Then there are those whose lives are darkened by great suffering.  Job stood up bravely under blow after blow.  At last pain laid hold of him and tortured him with unspeakable anguish.  It was then that he lost his grip.  It was then that he cursed the day that he was born.  It was then that he looked eagerly toward death and to a resting place in the grave where the wicked cease to trouble and the weary are at rest.  But his wail of despair was tortured out of him by the cruel fingers of desperate pain.  Many a man on the rack has confessed to that of which he was not guilty.  But this cynic, so far as we know, was in perfect health, and had never been the victim of any physical suffering.

Why, then, I repeat, is this man a cynic?  He would have us believe that his is a deliberate and reasoned cynicism.  And in a sense this is true.  He is the type of cynic that has least excuse for existing, for life seems to have dealt kindly and bountifully with him.  He has not been scourged into his cynicism by bitter suffering and heartache.  He rather tells us that having tested the things that men think most worth-while, he has found them to be vanity; that having done much experimenting in the laboratory of life, he finds no other  position than that of cynic possible.  But in reality his cynicism is not so much a child of the head as of the heart.  His real trouble is that he has no faith in God.  Being without God, he is naturally also without hope.

II

What are some of the things that he has found to be vanity?
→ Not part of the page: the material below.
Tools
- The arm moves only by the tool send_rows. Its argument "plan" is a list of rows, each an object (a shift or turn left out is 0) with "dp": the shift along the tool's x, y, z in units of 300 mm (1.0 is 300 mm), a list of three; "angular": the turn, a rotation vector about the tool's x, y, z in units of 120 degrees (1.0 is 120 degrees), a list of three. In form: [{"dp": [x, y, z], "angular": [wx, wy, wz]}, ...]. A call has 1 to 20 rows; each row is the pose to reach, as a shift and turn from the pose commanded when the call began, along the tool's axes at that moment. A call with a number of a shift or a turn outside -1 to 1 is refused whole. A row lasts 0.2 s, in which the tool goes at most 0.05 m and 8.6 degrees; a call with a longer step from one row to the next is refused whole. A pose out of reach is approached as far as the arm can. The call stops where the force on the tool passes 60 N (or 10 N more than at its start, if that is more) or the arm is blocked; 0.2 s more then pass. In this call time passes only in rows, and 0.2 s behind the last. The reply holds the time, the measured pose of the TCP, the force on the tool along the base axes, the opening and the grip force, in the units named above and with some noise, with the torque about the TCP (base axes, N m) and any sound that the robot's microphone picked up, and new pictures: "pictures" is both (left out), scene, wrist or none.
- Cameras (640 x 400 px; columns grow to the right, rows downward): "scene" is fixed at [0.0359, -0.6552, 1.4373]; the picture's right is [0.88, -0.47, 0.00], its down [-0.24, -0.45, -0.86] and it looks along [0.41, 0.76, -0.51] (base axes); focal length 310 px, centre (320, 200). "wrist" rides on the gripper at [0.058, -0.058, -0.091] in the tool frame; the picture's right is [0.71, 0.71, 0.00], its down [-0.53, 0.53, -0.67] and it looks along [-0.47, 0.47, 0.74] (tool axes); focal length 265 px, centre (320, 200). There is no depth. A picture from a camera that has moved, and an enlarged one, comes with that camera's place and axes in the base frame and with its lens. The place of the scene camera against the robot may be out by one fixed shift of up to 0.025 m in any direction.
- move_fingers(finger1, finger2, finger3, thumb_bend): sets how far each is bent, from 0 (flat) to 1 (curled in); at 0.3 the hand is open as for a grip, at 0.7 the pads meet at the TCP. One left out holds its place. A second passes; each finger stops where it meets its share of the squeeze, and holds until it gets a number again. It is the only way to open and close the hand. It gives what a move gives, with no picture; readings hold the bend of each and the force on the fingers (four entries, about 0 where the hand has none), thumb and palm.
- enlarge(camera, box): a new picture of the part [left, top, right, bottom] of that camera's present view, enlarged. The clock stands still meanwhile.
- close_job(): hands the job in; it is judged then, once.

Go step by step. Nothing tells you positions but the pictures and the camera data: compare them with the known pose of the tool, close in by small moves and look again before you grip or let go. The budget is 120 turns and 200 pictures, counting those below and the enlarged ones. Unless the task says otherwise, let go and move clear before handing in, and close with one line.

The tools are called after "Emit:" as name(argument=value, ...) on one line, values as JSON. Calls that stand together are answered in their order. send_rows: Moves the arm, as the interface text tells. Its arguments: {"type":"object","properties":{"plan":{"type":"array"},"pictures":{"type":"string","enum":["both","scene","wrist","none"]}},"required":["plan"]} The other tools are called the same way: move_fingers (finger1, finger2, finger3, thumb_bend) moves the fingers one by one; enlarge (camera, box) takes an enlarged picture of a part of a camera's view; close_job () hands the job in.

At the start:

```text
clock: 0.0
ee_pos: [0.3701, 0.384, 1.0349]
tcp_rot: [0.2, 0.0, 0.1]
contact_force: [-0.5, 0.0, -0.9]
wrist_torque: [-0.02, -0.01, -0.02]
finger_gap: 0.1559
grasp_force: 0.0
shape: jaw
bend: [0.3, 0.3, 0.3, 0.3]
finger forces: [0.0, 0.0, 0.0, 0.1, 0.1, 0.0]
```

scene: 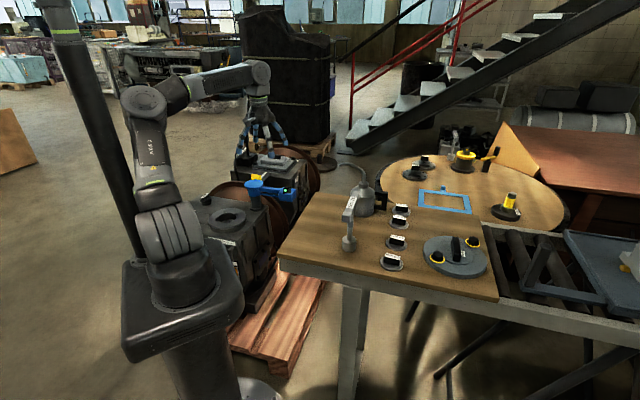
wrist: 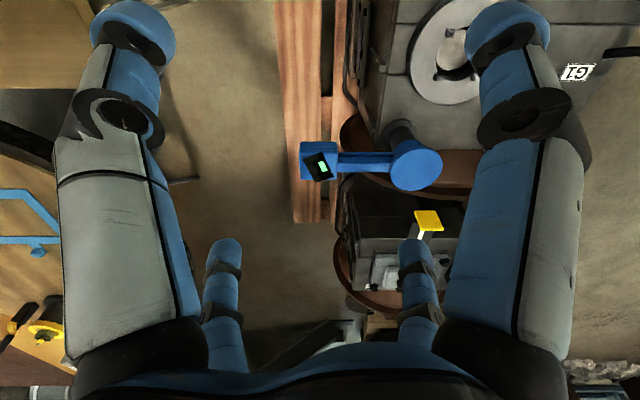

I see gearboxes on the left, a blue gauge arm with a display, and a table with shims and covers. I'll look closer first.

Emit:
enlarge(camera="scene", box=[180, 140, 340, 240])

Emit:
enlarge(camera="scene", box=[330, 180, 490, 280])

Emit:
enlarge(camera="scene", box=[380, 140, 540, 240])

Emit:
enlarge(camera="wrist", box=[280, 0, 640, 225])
1. This physical universe.  Other men have looked about them in this marvelous world and have been made to wonder and worship.  The psalmist, as he looked into the heavens, heard them "declaring the glory of God." Addison, looking into the same heavens and watching the stars in their courses, sang:

"What though in solemn silence all
Move round that bright celestial ball;

.......................

In reason's ear they all rejoice,
And utter forth a glorious voice,
Forever singing as they shine
'The hand that made us is divine.'"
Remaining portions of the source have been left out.